## DATASET SECTION
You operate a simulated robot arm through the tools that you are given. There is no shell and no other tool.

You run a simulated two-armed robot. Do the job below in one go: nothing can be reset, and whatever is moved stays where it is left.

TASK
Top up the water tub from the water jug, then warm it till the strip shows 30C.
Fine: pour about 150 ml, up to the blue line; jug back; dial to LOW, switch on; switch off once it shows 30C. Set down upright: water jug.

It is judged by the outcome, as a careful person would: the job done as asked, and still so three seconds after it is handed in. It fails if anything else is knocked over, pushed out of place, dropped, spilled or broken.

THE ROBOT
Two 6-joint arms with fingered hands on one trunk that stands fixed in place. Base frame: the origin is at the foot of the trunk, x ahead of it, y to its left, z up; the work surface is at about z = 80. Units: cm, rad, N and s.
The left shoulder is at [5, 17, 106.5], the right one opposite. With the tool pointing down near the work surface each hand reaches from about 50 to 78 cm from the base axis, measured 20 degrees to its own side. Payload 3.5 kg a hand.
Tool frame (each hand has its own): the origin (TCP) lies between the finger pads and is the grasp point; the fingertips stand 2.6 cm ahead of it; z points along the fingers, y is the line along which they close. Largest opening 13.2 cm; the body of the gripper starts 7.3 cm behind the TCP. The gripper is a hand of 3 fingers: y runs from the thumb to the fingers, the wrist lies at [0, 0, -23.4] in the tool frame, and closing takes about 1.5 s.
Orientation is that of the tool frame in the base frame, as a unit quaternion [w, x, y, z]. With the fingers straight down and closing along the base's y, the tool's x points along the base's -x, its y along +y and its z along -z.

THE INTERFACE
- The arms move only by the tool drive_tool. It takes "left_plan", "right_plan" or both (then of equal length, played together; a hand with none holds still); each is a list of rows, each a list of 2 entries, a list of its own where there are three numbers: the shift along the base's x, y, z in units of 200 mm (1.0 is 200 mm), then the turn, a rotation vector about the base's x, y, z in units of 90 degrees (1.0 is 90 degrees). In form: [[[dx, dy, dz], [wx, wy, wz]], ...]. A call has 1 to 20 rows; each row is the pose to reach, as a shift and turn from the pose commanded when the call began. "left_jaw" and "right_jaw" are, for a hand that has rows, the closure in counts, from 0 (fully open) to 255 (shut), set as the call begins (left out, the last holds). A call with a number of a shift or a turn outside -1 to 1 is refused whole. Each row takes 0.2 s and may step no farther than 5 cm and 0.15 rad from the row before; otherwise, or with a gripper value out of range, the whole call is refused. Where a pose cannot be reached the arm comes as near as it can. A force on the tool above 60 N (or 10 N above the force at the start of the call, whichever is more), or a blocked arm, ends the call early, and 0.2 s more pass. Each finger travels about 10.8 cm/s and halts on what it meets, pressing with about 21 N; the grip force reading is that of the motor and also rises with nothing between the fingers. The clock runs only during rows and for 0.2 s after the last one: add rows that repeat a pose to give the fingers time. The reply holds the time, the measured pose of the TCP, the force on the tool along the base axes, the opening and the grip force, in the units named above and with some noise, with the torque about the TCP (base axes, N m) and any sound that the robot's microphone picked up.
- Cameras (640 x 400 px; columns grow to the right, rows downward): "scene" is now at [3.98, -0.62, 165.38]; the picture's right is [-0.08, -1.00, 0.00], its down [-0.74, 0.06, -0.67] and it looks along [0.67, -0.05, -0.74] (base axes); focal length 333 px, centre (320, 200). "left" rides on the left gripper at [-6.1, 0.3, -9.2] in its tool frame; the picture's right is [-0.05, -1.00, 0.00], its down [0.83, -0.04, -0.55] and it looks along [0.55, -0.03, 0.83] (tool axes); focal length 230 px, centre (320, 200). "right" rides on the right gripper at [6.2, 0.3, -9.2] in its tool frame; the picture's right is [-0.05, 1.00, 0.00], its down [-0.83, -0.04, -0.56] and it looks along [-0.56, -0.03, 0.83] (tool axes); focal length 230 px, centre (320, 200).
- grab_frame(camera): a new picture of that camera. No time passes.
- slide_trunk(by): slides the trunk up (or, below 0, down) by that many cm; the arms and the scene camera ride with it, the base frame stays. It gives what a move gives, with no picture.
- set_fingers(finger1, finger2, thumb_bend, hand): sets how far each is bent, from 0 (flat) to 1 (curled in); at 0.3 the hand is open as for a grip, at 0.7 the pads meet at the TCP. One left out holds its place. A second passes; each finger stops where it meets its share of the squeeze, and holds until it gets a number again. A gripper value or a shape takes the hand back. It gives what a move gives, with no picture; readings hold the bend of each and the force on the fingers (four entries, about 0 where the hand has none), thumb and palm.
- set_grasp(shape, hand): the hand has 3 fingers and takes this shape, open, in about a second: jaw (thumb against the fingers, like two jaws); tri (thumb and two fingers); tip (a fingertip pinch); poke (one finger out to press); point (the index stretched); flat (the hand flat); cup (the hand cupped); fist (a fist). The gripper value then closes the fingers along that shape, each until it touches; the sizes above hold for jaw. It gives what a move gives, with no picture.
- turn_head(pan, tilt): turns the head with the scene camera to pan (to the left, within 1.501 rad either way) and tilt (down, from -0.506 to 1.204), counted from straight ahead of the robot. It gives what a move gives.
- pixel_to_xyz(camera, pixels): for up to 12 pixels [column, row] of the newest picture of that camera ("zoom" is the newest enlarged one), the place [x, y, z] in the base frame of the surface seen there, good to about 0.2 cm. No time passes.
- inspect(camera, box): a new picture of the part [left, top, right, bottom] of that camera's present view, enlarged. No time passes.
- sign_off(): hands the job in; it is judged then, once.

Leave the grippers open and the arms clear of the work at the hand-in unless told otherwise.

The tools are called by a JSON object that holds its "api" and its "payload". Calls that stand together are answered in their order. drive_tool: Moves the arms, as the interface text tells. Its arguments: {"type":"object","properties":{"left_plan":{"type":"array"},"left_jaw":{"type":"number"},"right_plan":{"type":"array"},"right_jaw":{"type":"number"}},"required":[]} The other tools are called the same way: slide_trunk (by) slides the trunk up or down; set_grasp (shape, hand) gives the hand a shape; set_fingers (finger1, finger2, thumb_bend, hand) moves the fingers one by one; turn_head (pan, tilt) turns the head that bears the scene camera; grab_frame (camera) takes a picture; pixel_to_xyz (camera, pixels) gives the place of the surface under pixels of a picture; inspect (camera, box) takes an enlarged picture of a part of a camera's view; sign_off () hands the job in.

## GOAL
Each line of the listing should be echoed back exactly.

## ANSWER TO THIS TASK
You operate a simulated robot arm through the tools that you are given. There is no shell and no other tool.

You run a simulated two-armed robot. Do the job below in one go: nothing can be reset, and whatever is moved stays where it is left.

TASK
Top up the water tub from the water jug, then warm it till the strip shows 30C.
Fine: pour about 150 ml, up to the blue line; jug back; dial to LOW, switch on; switch off once it shows 30C. Set down upright: water jug.

It is judged by the outcome, as a careful person would: the job done as asked, and still so three seconds after it is handed in. It fails if anything else is knocked over, pushed out of place, dropped, spilled or broken.

THE ROBOT
Two 6-joint arms with fingered hands on one trunk that stands fixed in place. Base frame: the origin is at the foot of the trunk, x ahead of it, y to its left, z up; the work surface is at about z = 80. Units: cm, rad, N and s.
The left shoulder is at [5, 17, 106.5], the right one opposite. With the tool pointing down near the work surface each hand reaches from about 50 to 78 cm from the base axis, measured 20 degrees to its own side. Payload 3.5 kg a hand.
Tool frame (each hand has its own): the origin (TCP) lies between the finger pads and is the grasp point; the fingertips stand 2.6 cm ahead of it; z points along the fingers, y is the line along which they close. Largest opening 13.2 cm; the body of the gripper starts 7.3 cm behind the TCP. The gripper is a hand of 3 fingers: y runs from the thumb to the fingers, the wrist lies at [0, 0, -23.4] in the tool frame, and closing takes about 1.5 s.
Orientation is that of the tool frame in the base frame, as a unit quaternion [w, x, y, z]. With the fingers straight down and closing along the base's y, the tool's x points along the base's -x, its y along +y and its z along -z.

THE INTERFACE
- The arms move only by the tool drive_tool. It takes "left_plan", "right_plan" or both (then of equal length, played together; a hand with none holds still); each is a list of rows, each a list of 2 entries, a list of its own where there are three numbers: the shift along the base's x, y, z in units of 200 mm (1.0 is 200 mm), then the turn, a rotation vector about the base's x, y, z in units of 90 degrees (1.0 is 90 degrees). In form: [[[dx, dy, dz], [wx, wy, wz]], ...]. A call has 1 to 20 rows; each row is the pose to reach, as a shift and turn from the pose commanded when the call began. "left_jaw" and "right_jaw" are, for a hand that has rows, the closure in counts, from 0 (fully open) to 255 (shut), set as the call begins (left out, the last holds). A call with a number of a shift or a turn outside -1 to 1 is refused whole. Each row takes 0.2 s and may step no farther than 5 cm and 0.15 rad from the row before; otherwise, or with a gripper value out of range, the whole call is refused. Where a pose cannot be reached the arm comes as near as it can. A force on the tool above 60 N (or 10 N above the force at the start of the call, whichever is more), or a blocked arm, ends the call early, and 0.2 s more pass. Each finger travels about 10.8 cm/s and halts on what it meets, pressing with about 21 N; the grip force reading is that of the motor and also rises with nothing between the fingers. The clock runs only during rows and for 0.2 s after the last one: add rows that repeat a pose to give the fingers time. The reply holds the time, the measured pose of the TCP, the force on the tool along the base axes, the opening and the grip force, in the units named above and with some noise, with the torque about the TCP (base axes, N m) and any sound that the robot's microphone picked up.
- Cameras (640 x 400 px; columns grow to the right, rows downward): "scene" is now at [3.98, -0.62, 165.38]; the picture's right is [-0.08, -1.00, 0.00], its down [-0.74, 0.06, -0.67] and it looks along [0.67, -0.05, -0.74] (base axes); focal length 333 px, centre (320, 200). "left" rides on the left gripper at [-6.1, 0.3, -9.2] in its tool frame; the picture's right is [-0.05, -1.00, 0.00], its down [0.83, -0.04, -0.55] and it looks along [0.55, -0.03, 0.83] (tool axes); focal length 230 px, centre (320, 200). "right" rides on the right gripper at [6.2, 0.3, -9.2] in its tool frame; the picture's right is [-0.05, 1.00, 0.00], its down [-0.83, -0.04, -0.56] and it looks along [-0.56, -0.03, 0.83] (tool axes); focal length 230 px, centre (320, 200).
- grab_frame(camera): a new picture of that camera. No time passes.
- slide_trunk(by): slides the trunk up (or, below 0, down) by that many cm; the arms and the scene camera ride with it, the base frame stays. It gives what a move gives, with no picture.
- set_fingers(finger1, finger2, thumb_bend, hand): sets how far each is bent, from 0 (flat) to 1 (curled in); at 0.3 the hand is open as for a grip, at 0.7 the pads meet at the TCP. One left out holds its place. A second passes; each finger stops where it meets its share of the squeeze, and holds until it gets a number again. A gripper value or a shape takes the hand back. It gives what a move gives, with no picture; readings hold the bend of each and the force on the fingers (four entries, about 0 where the hand has none), thumb and palm.
- set_grasp(shape, hand): the hand has 3 fingers and takes this shape, open, in about a second: jaw (thumb against the fingers, like two jaws); tri (thumb and two fingers); tip (a fingertip pinch); poke (one finger out to press); point (the index stretched); flat (the hand flat); cup (the hand cupped); fist (a fist). The gripper value then closes the fingers along that shape, each until it touches; the sizes above hold for jaw. It gives what a move gives, with no picture.
- turn_head(pan, tilt): turns the head with the scene camera to pan (to the left, within 1.501 rad either way) and tilt (down, from -0.506 to 1.204), counted from straight ahead of the robot. It gives what a move gives.
- pixel_to_xyz(camera, pixels): for up to 12 pixels [column, row] of the newest picture of that camera ("zoom" is the newest enlarged one), the place [x, y, z] in the base frame of the surface seen there, good to about 0.2 cm. No time passes.
- inspect(camera, box): a new picture of the part [left, top, right, bottom] of that camera's present view, enlarged. No time passes.
- sign_off(): hands the job in; it is judged then, once.

Leave the grippers open and the arms clear of the work at the hand-in unless told otherwise.

The tools are called by a JSON object that holds its "api" and its "payload". Calls that stand together are answered in their order. drive_tool: Moves the arms, as the interface text tells. Its arguments: {"type":"object","properties":{"left_plan":{"type":"array"},"left_jaw":{"type":"number"},"right_plan":{"type":"array"},"right_jaw":{"type":"number"}},"required":[]} The other tools are called the same way: slide_trunk (by) slides the trunk up or down; set_grasp (shape, hand) gives the hand a shape; set_fingers (finger1, finger2, thumb_bend, hand) moves the fingers one by one; turn_head (pan, tilt) turns the head that bears the scene camera; grab_frame (camera) takes a picture; pixel_to_xyz (camera, pixels) gives the place of the surface under pixels of a picture; inspect (camera, box) takes an enlarged picture of a part of a camera's view; sign_off () hands the job in.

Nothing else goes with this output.